Christopher Eccleston

Active - 1991 - 2018  |   Born - Feb 16, 1964 in Salford, Lancashire, England, United Kingdom  |   Genres - Drama, Mystery, Thriller

Share on

Biography by AllMovie

A remarkable actor who brings a vibrant intensity to his performances, Christopher Eccleston is widely held to be one of the most talented British actors of the 1990s. Primarily known for his portrayals of working-class men, Eccleston, who possesses a lanky, stone-faced physical appeal, has won international attention for his work in such films as Jude and Elizabeth.

A product of the Northwestern English town of Salford, where he was born on February 16, 1964, Eccleston enjoyed a happy working-class upbringing. A poor student with a love of television, he initially wanted to be a professional soccer player. At the age of 19, however, he realized that acting was his calling, and enrolled in London's Central School of Speech and Drama. As an actor, his early influences had been Ken Loach's Kes and Albert Finney's performance in Saturday Night and Sunday Morning, but he soon found himself interpreting the classics, performing the works of Shakespeare, Chekhov, and Molière. At the age of 25, he made his professional stage debut in the Bristol Old Vic's production of A Streetcar Named Desire.

Relatively unemployed as an actor for some years after his graduation, Eccleston took a variety of odd jobs at a supermarket, on building sites, and as an artist's model. His luck began to change in 1991, when he was chosen to play the protagonist of Let Him Have It. He won acclaim for his haunting portrayal of Derek Bentley, whose real-life murder of a policeman and subsequent hanging for the crime was the subject of dispute in the British legal system, as Bentley had the mental age of a nine-year-old. Eccleston's handling of the role paved the way for more work, and he was soon starring opposite Robbie Coltrane in Cracker, a popular British television series. He stayed with the show from 1993 until 1994, when he was cast in Shallow Grave, the stylish thriller from Danny Boyle, John Hodge, and Andrew MacDonald, the team who would later make Trainspotting. The film, which starred Eccleston, Ewan McGregor, and Kerry Fox as three flatmates with a corpse on their hands, proved a success, and Eccleston won praise for his portrayal of an unhinged accountant.
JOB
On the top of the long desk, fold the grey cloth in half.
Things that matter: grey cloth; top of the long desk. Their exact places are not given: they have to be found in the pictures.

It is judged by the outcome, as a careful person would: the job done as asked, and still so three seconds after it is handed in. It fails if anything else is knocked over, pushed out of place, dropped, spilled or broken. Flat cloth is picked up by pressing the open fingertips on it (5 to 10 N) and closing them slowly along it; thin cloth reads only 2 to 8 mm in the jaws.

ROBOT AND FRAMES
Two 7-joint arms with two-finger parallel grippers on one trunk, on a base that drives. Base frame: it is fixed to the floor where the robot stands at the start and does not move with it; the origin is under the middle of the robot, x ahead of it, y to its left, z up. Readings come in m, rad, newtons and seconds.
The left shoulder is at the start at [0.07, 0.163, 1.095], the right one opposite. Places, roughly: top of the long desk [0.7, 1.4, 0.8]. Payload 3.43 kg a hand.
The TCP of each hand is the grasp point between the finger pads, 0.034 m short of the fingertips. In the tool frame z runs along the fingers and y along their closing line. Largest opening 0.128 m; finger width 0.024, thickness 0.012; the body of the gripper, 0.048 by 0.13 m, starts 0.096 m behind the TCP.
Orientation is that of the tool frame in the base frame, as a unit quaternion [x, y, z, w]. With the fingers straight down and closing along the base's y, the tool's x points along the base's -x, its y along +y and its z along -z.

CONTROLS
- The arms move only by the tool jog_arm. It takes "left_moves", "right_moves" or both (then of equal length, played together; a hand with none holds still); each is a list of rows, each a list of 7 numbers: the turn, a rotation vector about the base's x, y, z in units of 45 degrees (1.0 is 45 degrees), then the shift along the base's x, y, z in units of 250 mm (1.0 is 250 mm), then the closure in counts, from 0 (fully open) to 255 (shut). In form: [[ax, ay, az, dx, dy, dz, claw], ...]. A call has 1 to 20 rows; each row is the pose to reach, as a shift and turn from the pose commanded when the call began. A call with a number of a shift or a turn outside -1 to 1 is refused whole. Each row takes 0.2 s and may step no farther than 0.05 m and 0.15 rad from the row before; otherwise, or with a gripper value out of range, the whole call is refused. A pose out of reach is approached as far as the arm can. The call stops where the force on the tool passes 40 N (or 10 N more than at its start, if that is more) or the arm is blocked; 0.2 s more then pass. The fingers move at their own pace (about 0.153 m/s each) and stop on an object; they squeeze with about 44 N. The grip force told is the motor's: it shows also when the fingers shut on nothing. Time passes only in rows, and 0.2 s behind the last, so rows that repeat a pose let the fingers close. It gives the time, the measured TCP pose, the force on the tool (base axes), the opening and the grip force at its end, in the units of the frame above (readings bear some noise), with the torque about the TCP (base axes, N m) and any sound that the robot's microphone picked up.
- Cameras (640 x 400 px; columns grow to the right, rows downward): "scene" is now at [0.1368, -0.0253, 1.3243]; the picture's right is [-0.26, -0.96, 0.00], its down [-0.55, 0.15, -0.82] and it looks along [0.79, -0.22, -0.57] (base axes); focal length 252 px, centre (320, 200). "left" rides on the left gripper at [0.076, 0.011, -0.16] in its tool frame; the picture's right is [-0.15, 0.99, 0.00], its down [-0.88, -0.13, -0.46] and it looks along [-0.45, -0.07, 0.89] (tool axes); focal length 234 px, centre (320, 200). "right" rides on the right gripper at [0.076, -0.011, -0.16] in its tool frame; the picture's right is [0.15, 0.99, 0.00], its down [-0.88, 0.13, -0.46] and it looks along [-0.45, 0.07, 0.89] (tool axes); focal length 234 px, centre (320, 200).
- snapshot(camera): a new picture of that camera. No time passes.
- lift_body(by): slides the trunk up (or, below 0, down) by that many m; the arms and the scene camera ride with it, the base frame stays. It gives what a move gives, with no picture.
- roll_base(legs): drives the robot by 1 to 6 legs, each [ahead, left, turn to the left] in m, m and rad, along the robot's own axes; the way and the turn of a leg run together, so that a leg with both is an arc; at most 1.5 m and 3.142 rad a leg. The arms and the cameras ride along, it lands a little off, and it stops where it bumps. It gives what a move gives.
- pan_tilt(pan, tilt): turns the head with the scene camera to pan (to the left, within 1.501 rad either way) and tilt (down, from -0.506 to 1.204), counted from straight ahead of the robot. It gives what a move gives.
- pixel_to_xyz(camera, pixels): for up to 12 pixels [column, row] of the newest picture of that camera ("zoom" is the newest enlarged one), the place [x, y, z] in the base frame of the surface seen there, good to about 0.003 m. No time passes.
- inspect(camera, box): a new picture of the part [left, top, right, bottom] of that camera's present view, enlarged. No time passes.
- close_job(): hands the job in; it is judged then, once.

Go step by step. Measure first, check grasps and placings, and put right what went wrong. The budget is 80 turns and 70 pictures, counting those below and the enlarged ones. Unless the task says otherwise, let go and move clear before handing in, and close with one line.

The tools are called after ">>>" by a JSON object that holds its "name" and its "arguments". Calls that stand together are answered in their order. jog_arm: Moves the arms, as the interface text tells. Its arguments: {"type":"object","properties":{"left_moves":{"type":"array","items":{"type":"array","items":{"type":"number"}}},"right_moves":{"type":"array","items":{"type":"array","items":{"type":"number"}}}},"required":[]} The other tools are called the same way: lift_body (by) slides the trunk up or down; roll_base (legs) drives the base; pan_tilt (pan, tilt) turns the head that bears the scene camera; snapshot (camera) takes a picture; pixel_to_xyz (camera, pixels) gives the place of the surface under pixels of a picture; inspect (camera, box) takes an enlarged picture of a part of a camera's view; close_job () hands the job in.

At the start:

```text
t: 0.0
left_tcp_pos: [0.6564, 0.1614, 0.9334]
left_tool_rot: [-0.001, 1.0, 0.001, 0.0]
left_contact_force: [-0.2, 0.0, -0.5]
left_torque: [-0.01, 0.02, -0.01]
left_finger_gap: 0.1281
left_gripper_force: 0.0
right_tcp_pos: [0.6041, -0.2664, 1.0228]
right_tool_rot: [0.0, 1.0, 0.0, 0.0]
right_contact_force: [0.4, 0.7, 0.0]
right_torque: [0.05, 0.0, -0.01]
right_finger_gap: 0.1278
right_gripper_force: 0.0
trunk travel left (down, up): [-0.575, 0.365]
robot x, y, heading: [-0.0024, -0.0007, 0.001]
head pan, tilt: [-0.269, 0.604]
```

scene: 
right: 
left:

More television work followed in the form of Hillsborough (1996), and that same year, Eccleston won the title role in Michael Winterbottom's Jude. Co-starring with Kate Winslet, he garnered widespread praise for his interpretation of Thomas Hardy's tragic hero, and he began to attract the attention of American audiences. This attention was heightened two years later when he was cast as the dastardly Duke of Norfolk in Elizabeth; both his chilling performance and the film itself received wide acclaim. The same year, Eccleston starred alongside Renée Zellweger as an Orthodox Jew in A Price Above Rubies. The film was a relative disappointment, but it did allow the actor to break away from the character types that he usually played. In 1999, Eccleston could be seen in David Cronenberg's eXistenZ and in Heart, a black comedy in which he starred as a man so consumed with jealousy over his wife -- whom he believes to be having an affair -- that he gives himself a heart attack. The same year, he collaborated again with director Winterbottom on With or Without You, which premiered at the Venice Film Festival.

He found no small amount of success in 2005 and 2006, when he took on the role of the ninth incarnation of Dr. Who in the fantastical television series of the same name, and a man with the ability to become invisible in the first season of NBC's Heroes. In 2009 he co-starred in Amelia, a biopic chronicling the life of the legendary aviator Amelia Earhart. He took on the starring role of Beatle John Lennon in Lennon Naked (2010), another biopic, and continued to work steadily throughout the 2010s.

Movie Highlights

See Full Filmography

Factsheet

  • Made his professional acting debut at age 25 in a 1988 production of A Streetcar Named Desire at the Bristol Old Vic.
  • First film role was in the 1991 fact-based drama Let Him Have It, in which he portrayed a mentally handicapped teen charged with murder.
  • In 1997, was nominated for a Best Actor BAFTA for the miniseries Our Friends in the North (1996); won a Best Actor Award from the Broadcasting Press Guild for his performance.
  • Has worked frequently with Oscar-winning director Danny Boyle: first on the 1994 drama Shallow Grave, then on the 2001 British TV drama Strumpet and later on the 2002 horror movie 28 Days Later.
  • Was nominated for a 2003 Best Actor BAFTA for the made-for-TV religious drama The Second Coming.
  • After reviving the long-dormant British sci-fi series Doctor Who in 2005—and winning Most Popular Actor at the 2005 National Television Awards—controversially left the series after just one season.
  • Portrayed Claude on the series Heroes, using the superpower of invisibility to help Peter Petrelli.
  • Of his numerous charity involvements, is a celebrity ambassador for Mencap, an organization that helps people with learning disabilities.